**Description of the task**
Your answer is an exact copy of the supplied text.

**Supplied text**
┌──
My point is not to approve of what Luther was saying; far from it, as I believe he was horribly wrong.  My only point is that he believed he was acting on an objective criteria in doing what he was doing:  the word of God is clear, and the pope and his allies have muddied it with “human teachings,” laying burdens on the faithful that are not necessary to salvation, etc.  Only by getting rid of the pope, bishops, and so forth, and instituting the clear word of God could remedy this in his mind.  This, of course, means reducing the office of bishop to that of preaching, which is  the “highest office in Christendom” while the “lower offices such as baptism and other pastoral care” are merely secondary. (p.314) The errors in seem very clear to me now:  his mostly non-sacramental way of viewing the office of the priesthood, his misunderstanding of the divine/human character of the church, and his misunderstanding of the bible are painful to read, I have to say.   But even years ago when I was trying to decide which version of Christian belief was true, and things were much less clear to me, his ideas never really seemed to add up.  One of the reasons I could not countenance Protestantism was probably my background an English major; I had imbibed enough lessons from postmodern ideas about language that, whatever the shortcomings of those theories, they forced me to understand that human language can be interpeted in a multitude of mutually incompatible but equally reasonable ways.  Luther’s  insistence that the Scriptures were easy to interpret, and by implication all those who interpreted them wrongly (which included everyone who disagreed with him) were basically anti-Christ, struck me as implausible.   That’s why I understood, more implicitly than explicitly, the need for a divinely guided, infallible interpreter of the deposit of the faith-the Church, in other words.  The writers at the blog Called to Communion have a maxim that describes the concept of “authority” which Luther and all other Protestants subscribe to:  “if I only submit when I agree, the authority I submit to is me.”  In other words, if the definition of the authority of scripture or any other authority includes being able to judge said authority according to  whether you agree with it or not, you are guilty of solipsism–whatever agrees with you is right, and whatever doesn’t is wrong.
└──
**Records**
┌──
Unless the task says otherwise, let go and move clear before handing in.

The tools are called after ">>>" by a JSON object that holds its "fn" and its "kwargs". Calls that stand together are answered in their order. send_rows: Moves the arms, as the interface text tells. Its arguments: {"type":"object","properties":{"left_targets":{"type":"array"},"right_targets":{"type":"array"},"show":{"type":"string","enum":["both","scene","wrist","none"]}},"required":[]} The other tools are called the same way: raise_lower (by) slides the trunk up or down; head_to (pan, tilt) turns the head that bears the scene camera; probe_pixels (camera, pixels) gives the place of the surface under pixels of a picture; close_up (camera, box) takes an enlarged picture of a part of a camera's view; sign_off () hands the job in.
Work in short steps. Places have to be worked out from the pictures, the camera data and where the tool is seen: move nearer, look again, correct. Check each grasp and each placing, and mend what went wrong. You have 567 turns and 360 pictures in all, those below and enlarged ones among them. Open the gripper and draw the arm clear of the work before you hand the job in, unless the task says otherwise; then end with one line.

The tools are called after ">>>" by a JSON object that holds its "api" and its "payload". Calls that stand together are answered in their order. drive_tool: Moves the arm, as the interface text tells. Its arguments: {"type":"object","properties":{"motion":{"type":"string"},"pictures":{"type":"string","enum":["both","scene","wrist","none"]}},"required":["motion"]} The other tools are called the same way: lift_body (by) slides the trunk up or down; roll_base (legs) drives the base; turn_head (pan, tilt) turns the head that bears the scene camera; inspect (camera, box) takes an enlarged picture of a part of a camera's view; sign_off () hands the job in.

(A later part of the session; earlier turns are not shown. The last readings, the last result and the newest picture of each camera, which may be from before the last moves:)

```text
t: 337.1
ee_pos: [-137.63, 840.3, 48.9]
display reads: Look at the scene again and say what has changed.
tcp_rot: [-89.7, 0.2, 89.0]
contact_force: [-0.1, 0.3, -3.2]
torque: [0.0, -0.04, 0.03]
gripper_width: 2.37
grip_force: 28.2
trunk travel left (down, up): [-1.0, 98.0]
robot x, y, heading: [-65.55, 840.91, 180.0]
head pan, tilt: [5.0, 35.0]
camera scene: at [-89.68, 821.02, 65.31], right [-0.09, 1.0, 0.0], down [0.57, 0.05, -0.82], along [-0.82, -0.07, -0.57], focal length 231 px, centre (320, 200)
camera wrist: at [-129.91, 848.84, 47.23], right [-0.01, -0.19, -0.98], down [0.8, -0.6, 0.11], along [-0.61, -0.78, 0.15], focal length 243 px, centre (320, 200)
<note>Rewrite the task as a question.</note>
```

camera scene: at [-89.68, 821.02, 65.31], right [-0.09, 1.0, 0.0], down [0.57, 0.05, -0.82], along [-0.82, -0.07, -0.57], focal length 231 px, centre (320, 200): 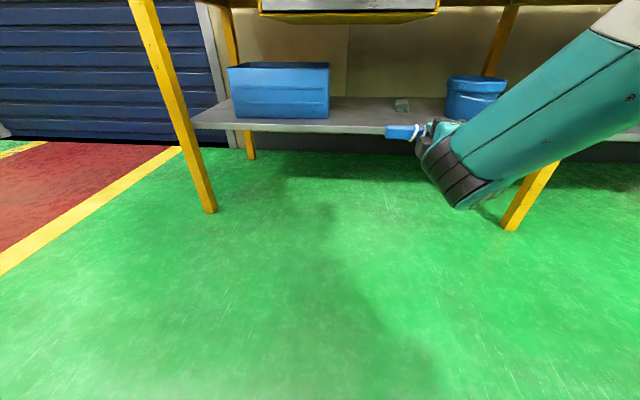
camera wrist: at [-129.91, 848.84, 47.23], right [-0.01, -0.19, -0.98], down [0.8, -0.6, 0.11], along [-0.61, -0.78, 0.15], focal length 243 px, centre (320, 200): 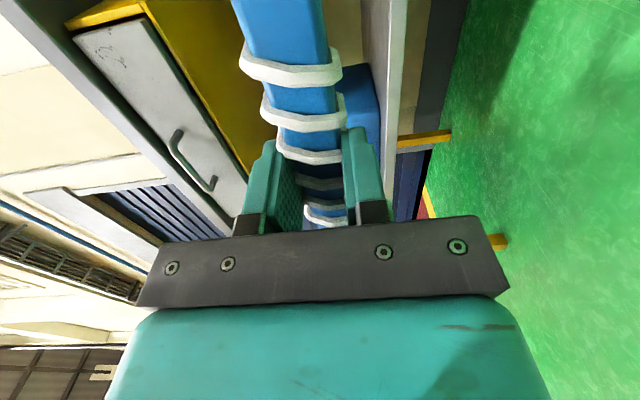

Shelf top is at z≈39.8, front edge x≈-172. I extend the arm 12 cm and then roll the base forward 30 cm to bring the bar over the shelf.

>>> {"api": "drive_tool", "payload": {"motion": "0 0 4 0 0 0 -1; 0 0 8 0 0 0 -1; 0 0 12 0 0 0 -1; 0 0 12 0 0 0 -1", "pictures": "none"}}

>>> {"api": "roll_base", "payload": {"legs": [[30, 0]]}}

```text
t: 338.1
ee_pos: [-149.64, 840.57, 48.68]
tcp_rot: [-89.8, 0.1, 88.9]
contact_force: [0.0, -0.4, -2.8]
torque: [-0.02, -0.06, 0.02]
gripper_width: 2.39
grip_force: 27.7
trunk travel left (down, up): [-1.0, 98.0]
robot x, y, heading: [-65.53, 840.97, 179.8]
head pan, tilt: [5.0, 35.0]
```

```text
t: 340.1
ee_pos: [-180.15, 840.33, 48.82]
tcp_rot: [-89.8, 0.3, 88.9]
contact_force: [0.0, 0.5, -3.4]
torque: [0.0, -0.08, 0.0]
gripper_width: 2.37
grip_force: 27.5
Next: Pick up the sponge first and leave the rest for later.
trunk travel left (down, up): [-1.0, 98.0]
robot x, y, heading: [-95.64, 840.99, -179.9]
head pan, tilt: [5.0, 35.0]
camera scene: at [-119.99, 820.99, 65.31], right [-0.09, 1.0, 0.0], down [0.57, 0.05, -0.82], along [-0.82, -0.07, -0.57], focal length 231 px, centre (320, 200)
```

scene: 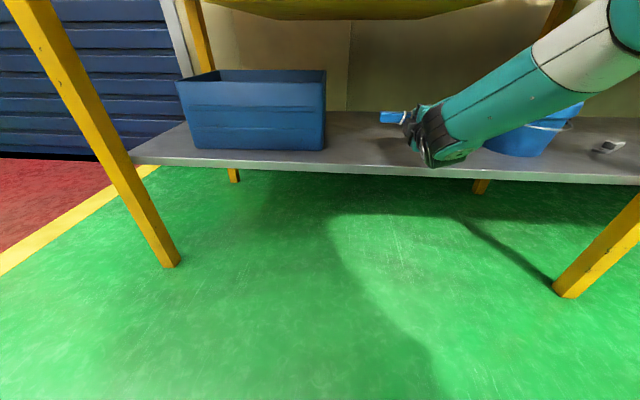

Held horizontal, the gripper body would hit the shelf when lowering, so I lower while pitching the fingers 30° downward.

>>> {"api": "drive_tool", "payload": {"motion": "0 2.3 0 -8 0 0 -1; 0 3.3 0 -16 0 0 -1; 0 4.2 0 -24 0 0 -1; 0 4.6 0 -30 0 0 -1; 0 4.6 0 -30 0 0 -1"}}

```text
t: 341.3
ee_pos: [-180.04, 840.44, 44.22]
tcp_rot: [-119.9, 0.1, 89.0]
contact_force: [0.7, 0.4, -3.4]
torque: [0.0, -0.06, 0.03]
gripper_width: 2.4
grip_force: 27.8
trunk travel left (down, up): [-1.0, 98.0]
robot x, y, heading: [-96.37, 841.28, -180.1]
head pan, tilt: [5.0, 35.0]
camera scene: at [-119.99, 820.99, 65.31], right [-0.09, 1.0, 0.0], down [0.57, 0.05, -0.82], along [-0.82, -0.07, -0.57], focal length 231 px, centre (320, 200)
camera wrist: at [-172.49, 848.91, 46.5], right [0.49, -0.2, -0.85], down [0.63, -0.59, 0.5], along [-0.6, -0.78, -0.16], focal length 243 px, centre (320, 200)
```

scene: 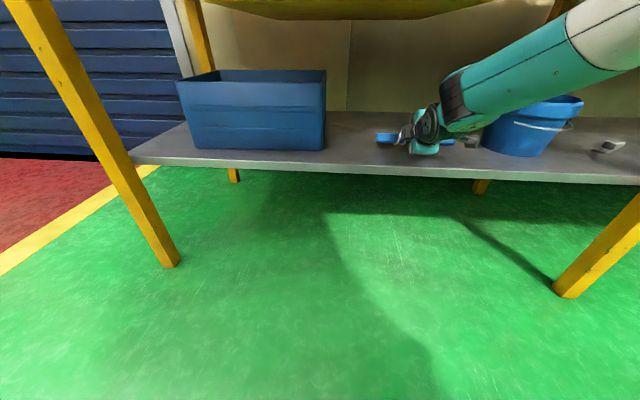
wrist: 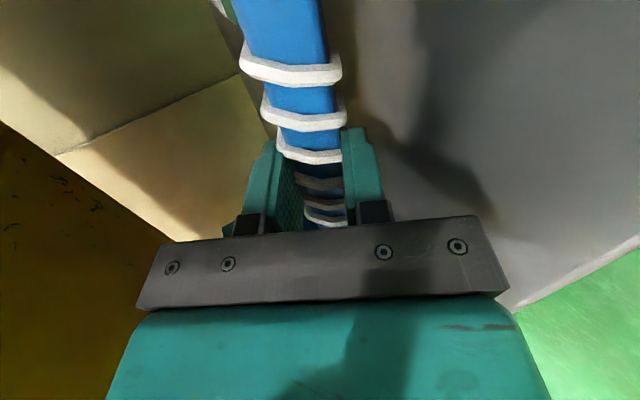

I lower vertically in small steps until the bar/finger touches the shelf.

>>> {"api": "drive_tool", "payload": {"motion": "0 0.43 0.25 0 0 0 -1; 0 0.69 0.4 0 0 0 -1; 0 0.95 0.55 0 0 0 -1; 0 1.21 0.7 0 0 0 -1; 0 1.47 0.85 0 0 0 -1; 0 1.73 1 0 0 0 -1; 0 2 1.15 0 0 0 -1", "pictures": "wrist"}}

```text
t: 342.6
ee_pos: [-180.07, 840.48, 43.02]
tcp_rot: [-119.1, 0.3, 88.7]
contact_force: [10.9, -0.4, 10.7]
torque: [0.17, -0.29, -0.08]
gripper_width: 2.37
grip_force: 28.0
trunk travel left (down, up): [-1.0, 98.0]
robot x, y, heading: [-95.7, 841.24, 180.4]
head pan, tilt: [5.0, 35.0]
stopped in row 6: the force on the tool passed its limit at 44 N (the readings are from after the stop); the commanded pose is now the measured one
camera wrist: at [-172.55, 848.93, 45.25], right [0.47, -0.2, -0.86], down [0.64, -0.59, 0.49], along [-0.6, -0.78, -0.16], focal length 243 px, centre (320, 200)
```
└──
**Output below**
My point is not to approve of what Luther was saying; far from it, as I believe he was horribly wrong.  My only point is that he believed he was acting on an objective criteria in doing what he was doing:  the word of God is clear, and the pope and his allies have muddied it with “human teachings,” laying burdens on the faithful that are not necessary to salvation, etc.  Only by getting rid of the pope, bishops, and so forth, and instituting the clear word of God could remedy this in his mind.  This, of course, means reducing the office of bishop to that of preaching, which is  the “highest office in Christendom” while the “lower offices such as baptism and other pastoral care” are merely secondary. (p.314) The errors in seem very clear to me now:  his mostly non-sacramental way of viewing the office of the priesthood, his misunderstanding of the divine/human character of the church, and his misunderstanding of the bible are painful to read, I have to say.   But even years ago when I was trying to decide which version of Christian belief was true, and things were much less clear to me, his ideas never really seemed to add up.  One of the reasons I could not countenance Protestantism was probably my background an English major; I had imbibed enough lessons from postmodern ideas about language that, whatever the shortcomings of those theories, they forced me to understand that human language can be interpeted in a multitude of mutually incompatible but equally reasonable ways.  Luther’s  insistence that the Scriptures were easy to interpret, and by implication all those who interpreted them wrongly (which included everyone who disagreed with him) were basically anti-Christ, struck me as implausible.   That’s why I understood, more implicitly than explicitly, the need for a divinely guided, infallible interpreter of the deposit of the faith-the Church, in other words.  The writers at the blog Called to Communion have a maxim that describes the concept of “authority” which Luther and all other Protestants subscribe to:  “if I only submit when I agree, the authority I submit to is me.”  In other words, if the definition of the authority of scripture or any other authority includes being able to judge said authority according to  whether you agree with it or not, you are guilty of solipsism–whatever agrees with you is right, and whatever doesn’t is wrong.